Now as technology improved and people grew with it, they became immune to the powers the Body Shop had to offer. It was no longer enough; people were saving too much time and needed to feel like there saving time was bringing with it more good. Prince Charles finally living up to his duties buckled in and introduced an “organic” philosophy to farming, and again, minds were blown. In the sixties a cauliflower was just a cauliflower, but now we had a cauliflower, and an “organic” cauliflower. It was twice as expensive smaller and covered in dirt. It also went off in three hours after point of purchase. Soon people’s food budgets had doubled. Now there were two cauliflowers a good one and an evil one produced by evil people. You felt better because now you were paying twice as much for your cauliflower, you felt especially good if like Joe you used to be a tree cutter and now you had no money and so by spending two pounds on a white vegetable you really were giving back to the world all you had.

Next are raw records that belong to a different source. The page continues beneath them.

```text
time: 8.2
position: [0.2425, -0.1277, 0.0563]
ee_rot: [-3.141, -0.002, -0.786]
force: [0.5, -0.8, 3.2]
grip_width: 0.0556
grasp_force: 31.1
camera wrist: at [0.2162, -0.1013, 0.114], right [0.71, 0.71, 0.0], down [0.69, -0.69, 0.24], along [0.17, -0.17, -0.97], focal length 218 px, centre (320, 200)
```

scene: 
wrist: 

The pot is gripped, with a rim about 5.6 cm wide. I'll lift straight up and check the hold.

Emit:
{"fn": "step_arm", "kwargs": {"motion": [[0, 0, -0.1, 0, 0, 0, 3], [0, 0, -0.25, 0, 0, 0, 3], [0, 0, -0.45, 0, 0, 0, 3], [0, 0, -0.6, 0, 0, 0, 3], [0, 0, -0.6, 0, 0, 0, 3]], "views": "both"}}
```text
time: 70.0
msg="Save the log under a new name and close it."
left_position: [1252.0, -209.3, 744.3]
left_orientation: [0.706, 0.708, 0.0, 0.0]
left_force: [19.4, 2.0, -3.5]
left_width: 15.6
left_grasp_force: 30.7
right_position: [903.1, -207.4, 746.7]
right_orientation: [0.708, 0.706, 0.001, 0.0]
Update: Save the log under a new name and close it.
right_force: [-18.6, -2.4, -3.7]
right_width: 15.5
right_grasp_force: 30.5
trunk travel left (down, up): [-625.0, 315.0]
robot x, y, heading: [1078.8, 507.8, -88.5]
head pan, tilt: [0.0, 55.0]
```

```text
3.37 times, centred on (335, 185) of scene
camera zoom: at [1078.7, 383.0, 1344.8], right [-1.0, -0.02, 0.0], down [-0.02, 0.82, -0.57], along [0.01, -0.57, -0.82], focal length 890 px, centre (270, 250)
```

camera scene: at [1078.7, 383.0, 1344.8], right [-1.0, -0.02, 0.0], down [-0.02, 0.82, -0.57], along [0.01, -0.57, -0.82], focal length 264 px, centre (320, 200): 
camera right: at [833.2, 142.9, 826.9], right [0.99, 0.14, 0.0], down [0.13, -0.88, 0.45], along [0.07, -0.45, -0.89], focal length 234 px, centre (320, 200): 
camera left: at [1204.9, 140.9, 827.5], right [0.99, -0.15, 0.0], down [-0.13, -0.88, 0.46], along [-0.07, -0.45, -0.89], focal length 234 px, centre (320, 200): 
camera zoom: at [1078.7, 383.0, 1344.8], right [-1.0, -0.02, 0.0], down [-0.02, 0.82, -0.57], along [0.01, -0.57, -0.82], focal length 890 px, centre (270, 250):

As the years went on the computer had slowly decimated every thing, in so many ways Goldblum had been proved right, Cranberry juice was everywhere, and with the developments in hyper efficiency came a void in actual substance. The computer had made it so simple to acquire films and music without payment, that the industries started to fall quickly. The computer had turned the idea of talent into an illusion. Before we knew it we all had the hardware to make our own films and music, again to the untalented this was deemed the blessing of living in a “democracy” but for those with genuine skills it was frightening. There were suddenly more songs in the world than ears to listen. If somebody in the Fourties had predicted this for the future it would have sounded fanciful, poetic even whimsy but the reality proved on the whole ugly. People had turned competitive and predatory, laughing at each other’s misguided beliefs in themselves. In fairness there is nothing funnier than watching people who are clearly rubbish believing in themselves.  Soon to cater for all the abundance of “talent” Simon Cowell devised the talent show to squeeze as much money out of one talented person every year for as long as it lasted. We were living in a time were everyone had a right to dream and nobody could tell anybody they weren’t good enough, even though nobody was really putting the effort in to be half as good as they used to have to be.
To conclude there used to be a time when it wasn’t acceptable to walk down the street talking to yourself. Now if we see someone talking to themselves with no sign of an earpiece we presume they must have the most up to date phone. The boundaries of sanity have been blurred. We saved all this time and know not what to do with it, ending up ironically watching other people sleeping in real time on shows like Big Brother (this point is totally out of date) and confirming Andy Warhol’s prediction that everyone would have their fifteen minutes of fame. However Andy Warhol was wrong about one thing, and that was the price of the Cauliflower, he could not imagine and ridiculed the prospect of one costing two pounds.  He may have been a bit set in his ways, but if only we had listened to Jeff Goldblum, just a little.